-------- SELECTION --------
Jessica Henwick manifests her dream life

Ahead of the release of Tilman Singer’s horror-cum-thriller 'Cuckoo', Jessica Henwick reflects on her decade-long career, her directorial debut and why she’s avoided scary movies until now.
  • WriterEllie Muir

Does Jessica Henwick believe in the power of manifestation? Well, sort of. When the actor was 15 she wrote a fan letter to the film director Rian Johnson, whom she went on to work with on Netflix’s Glass Onion: A Knives Out Mystery more than a decade later. “In my audition I told him, ‘I have a bone to pick with you – you never replied to my letter!’” Henwick remembers now. When she eventually got the role of Peg – the nerdy personal assistant doing damage control for Kate Hudson’s immensely problematic Birdie Jay – Johnson sent Henwick a letter of his own. “He wrote to me as if he were replying to my letter from those years ago,” the actor recalls. “It was one of those moments where you’re, like, damn, the power of, err, what’s it called? Manifestation? Manifestation, man. I wrote him a fan letter and now I’m working with him! What a wild ending to that story. I should really print out his letter and frame it.”

But Henwick is apprehensive to link her blockbuster roles in all the big franchises – Star Wars, Game of Thrones, Blade Runner and The Matrix – to any higher power. “Anyone reading this is gonna be like, ‘What an idiot!’ [But] I used to read tarot cards when I was a teenager and anything that I read came true… And it freaked me out… so I stopped!” Spooky, I say. “Right!” So she swore off practising sort of fortune-telling again. “I think there is a lot to be said for the power of the mind,” she reflects. “And creating things based on willpower, which is what I think manifestation really comes down to. But sometimes it’s too powerful and it creeps me out!”

Henwick joins our Zoom as she’s decimating the interior of her flat in London ahead of a renovation. “I’m just destroying everything and ripping it all up,” she tells me, panning her phone camera round a derelict room that has been stripped back to its bare bones. She’s sitting cross-legged in the middle of the empty room, her hair scraped back into a messy bun, her burgundy jumper covered in white dust. Midway through our conversation, the air purifier regulating the dust levels in the room turns off and Henwick starts coughing quite aggressively. “This place is so dusty!” she says between breaths. Still, despite the significant challenges posed to her breathing, Henwick manages to speak warmly; she’s animated, self-effacing and full of starry anecdotes. 

Jessica wears jacket and skirt by GIVENCHY, ring by EMEFA COLE, socks by FALKE and shoes by DEAR FRANCES.
-------- DATA --------
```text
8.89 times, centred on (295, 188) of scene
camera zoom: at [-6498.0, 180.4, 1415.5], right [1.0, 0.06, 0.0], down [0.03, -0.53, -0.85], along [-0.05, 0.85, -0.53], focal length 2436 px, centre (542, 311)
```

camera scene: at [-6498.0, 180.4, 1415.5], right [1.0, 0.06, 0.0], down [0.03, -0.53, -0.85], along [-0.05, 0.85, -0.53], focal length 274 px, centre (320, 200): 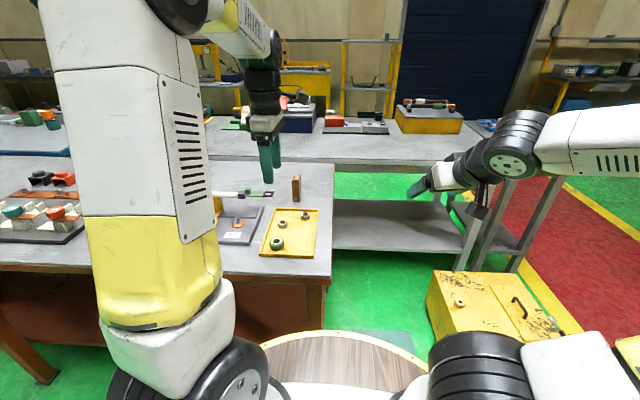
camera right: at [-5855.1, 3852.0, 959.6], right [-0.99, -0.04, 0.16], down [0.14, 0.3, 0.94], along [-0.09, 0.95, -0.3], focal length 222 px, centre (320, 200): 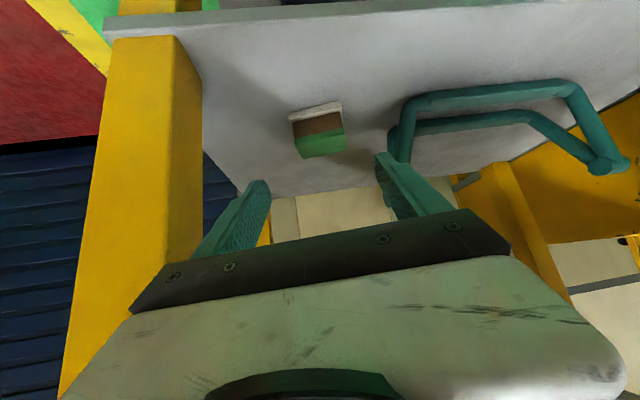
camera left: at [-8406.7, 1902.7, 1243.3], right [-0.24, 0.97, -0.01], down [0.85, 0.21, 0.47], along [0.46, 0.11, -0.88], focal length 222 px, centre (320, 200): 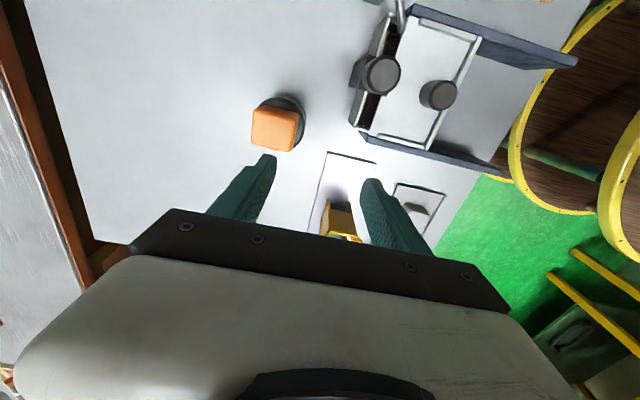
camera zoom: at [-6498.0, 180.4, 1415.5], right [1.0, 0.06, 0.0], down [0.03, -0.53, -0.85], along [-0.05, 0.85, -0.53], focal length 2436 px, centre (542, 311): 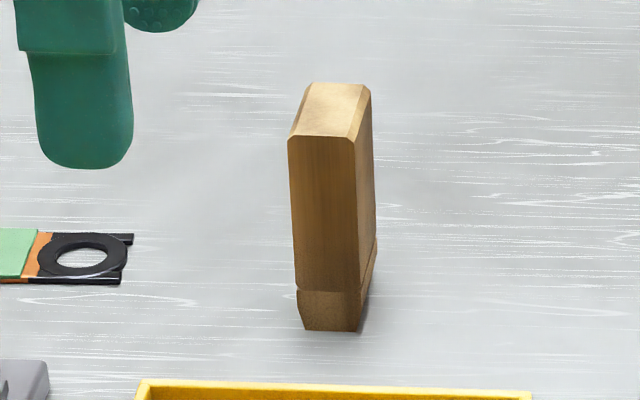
--------
-------- DATA --------
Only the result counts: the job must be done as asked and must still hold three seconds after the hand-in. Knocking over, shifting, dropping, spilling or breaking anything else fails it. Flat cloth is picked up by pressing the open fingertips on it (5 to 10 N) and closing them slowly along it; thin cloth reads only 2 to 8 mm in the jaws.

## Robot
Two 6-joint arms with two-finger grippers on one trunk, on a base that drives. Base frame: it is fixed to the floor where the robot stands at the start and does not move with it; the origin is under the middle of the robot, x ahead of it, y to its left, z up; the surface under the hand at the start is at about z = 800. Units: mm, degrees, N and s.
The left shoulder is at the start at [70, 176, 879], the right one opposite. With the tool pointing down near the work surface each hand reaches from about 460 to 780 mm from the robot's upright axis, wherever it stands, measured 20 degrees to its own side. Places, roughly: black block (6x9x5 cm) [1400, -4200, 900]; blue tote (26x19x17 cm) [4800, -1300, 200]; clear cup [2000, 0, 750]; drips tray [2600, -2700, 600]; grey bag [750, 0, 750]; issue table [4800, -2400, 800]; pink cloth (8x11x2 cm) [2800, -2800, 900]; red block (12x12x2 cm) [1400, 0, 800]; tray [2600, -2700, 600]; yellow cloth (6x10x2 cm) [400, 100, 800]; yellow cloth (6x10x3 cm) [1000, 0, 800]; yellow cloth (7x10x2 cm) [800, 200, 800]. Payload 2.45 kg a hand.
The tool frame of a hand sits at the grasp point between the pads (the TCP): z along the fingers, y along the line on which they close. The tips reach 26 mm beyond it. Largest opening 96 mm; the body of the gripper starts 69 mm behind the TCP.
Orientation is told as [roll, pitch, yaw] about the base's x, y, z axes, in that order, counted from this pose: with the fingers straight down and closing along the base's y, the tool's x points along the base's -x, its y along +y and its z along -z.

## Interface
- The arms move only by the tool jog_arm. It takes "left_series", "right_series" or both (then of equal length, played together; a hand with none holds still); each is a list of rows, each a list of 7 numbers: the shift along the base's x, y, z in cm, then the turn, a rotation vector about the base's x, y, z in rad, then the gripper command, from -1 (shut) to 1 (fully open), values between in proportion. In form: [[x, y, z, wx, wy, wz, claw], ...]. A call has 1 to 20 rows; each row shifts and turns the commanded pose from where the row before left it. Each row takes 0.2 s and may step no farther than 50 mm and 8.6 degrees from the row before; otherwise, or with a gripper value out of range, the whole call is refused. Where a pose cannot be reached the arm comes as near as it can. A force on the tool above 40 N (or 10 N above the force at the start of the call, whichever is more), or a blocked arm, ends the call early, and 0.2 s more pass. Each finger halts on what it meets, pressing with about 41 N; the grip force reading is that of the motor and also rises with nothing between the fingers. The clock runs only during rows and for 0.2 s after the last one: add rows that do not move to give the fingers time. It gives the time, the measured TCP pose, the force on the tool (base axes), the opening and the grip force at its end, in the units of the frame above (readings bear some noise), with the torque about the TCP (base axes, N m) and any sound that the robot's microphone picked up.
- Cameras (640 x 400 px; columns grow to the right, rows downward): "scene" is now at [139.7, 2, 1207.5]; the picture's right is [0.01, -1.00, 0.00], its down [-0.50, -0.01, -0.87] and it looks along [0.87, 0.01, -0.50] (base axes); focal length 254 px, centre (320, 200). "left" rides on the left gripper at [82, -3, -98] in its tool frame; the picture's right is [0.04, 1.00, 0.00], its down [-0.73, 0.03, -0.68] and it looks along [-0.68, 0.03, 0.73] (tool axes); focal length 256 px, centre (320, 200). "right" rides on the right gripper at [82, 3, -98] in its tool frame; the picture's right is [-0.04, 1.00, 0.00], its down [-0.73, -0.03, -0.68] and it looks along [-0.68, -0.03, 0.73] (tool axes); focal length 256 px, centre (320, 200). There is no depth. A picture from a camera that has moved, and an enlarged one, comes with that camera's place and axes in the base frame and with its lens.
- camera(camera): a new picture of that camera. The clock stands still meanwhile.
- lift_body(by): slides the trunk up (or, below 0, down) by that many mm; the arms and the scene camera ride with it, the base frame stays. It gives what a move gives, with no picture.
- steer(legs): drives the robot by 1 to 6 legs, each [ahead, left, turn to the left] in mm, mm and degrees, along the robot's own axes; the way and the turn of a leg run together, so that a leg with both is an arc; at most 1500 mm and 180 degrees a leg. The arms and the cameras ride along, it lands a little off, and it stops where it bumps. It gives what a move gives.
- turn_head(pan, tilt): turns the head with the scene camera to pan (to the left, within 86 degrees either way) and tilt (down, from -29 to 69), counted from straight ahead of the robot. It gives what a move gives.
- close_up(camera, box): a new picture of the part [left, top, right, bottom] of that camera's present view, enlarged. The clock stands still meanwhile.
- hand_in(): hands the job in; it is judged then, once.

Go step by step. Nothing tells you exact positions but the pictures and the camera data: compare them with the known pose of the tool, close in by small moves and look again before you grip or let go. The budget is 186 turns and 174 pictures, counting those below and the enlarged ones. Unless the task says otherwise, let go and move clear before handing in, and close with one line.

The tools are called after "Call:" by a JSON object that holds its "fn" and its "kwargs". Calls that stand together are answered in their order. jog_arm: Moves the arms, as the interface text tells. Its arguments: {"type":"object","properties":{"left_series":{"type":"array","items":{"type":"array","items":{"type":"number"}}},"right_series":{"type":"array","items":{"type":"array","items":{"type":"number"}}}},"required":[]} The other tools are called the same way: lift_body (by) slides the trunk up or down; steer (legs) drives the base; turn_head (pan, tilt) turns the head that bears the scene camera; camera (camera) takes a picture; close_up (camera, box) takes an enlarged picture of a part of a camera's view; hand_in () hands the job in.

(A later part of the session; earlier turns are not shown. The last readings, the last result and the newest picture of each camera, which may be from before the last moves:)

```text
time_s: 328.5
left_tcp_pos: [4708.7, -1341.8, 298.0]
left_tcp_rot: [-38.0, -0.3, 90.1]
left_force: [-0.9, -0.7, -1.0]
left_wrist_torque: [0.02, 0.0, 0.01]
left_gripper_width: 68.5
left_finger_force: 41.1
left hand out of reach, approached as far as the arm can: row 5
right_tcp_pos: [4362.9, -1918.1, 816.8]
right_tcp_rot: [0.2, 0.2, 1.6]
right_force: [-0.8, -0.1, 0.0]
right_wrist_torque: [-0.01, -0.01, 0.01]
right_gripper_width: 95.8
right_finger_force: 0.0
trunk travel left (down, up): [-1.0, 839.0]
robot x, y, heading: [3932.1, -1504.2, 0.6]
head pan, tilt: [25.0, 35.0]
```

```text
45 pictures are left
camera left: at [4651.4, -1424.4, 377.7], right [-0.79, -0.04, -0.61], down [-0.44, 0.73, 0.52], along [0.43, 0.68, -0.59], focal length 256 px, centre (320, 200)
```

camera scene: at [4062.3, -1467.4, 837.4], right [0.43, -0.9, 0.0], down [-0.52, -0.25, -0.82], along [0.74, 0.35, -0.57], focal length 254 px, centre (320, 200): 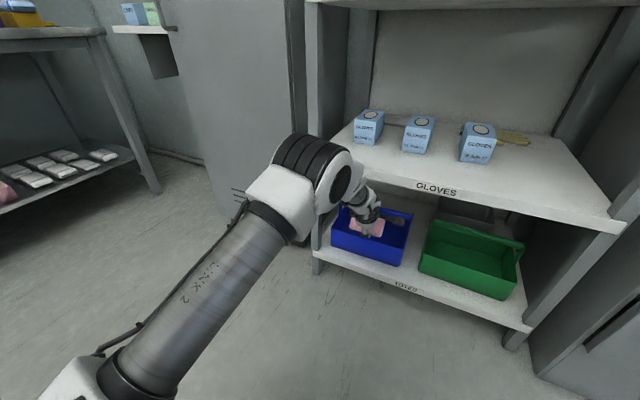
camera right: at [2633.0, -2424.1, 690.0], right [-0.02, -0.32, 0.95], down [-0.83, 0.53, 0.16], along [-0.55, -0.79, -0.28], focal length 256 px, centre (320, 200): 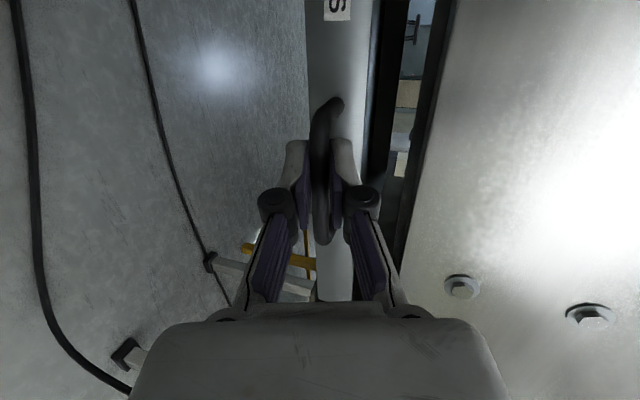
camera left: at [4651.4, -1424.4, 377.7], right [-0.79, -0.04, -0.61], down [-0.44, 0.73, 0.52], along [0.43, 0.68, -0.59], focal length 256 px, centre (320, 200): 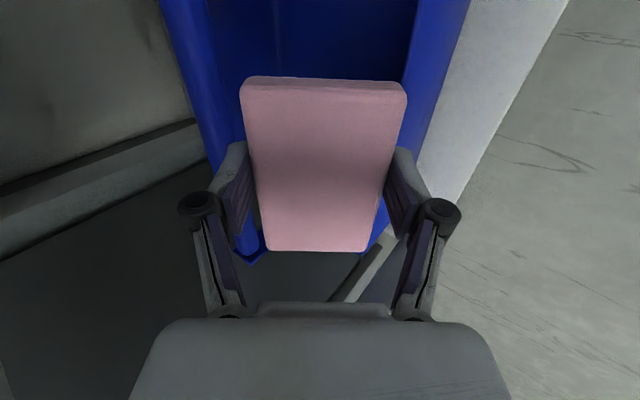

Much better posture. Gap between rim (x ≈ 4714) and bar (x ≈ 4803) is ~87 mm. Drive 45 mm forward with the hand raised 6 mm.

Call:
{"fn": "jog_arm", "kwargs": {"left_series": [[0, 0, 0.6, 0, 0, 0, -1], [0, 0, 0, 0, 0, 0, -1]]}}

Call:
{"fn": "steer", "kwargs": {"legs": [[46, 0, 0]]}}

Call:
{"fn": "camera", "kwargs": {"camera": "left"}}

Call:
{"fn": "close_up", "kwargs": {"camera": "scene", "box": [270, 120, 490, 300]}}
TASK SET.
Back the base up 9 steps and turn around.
--------
TASK SET.
#1 Your answer is an exact quotation from the selection: it starts at "Henwick joins our" and ends at "of starry anecdotes.".
#2 Continue the selection from where it stops.

THE ANSWERS.
#1
Henwick joins our Zoom as she’s decimating the interior of her flat in London ahead of a renovation. “I’m just destroying everything and ripping it all up,” she tells me, panning her phone camera round a derelict room that has been stripped back to its bare bones. She’s sitting cross-legged in the middle of the empty room, her hair scraped back into a messy bun, her burgundy jumper covered in white dust. Midway through our conversation, the air purifier regulating the dust levels in the room turns off and Henwick starts coughing quite aggressively. “This place is so dusty!” she says between breaths. Still, despite the significant challenges posed to her breathing, Henwick manages to speak warmly; she’s animated, self-effacing and full of starry anecdotes.

#2
And those stories come with the trade: the 31-year-old has been working as an actor since 2009, when she was cast in the lead role of Bo in the CBBC series Spirit Warriors, which made her the first actress of East Asian descent to play the lead role in a British television series. Since her journey away from British telly and towards Hollywood began, Henwick’s star power has traversed every big-name franchise you could think of, and scored her a leading role as the martial artist Colleen Wing in the Marvel series Iron Fist (2017) and a part acting with Ryan Gosling and Chris Evans in Netflix’s The Gray Man (2022). We’re speaking today because Henwick is now starring with Euphoria’s Hunter Schafer in Cuckoo, a horror-thriller by the German director Tilman Singer (Luz), which premiered at the Berlin International Film Festival in February. 

The opportunity to work with Singer, and seeing Schafer’s name on the call sheet, is what drew Henwick to sign onto the film last-minute and travel to Germany. “I’m a huge fan of Tilman and also Hunter, obviously, like everyone on the planet. I adore her performance in Euphoria and I think she’s so fucking talented,” Henwick says.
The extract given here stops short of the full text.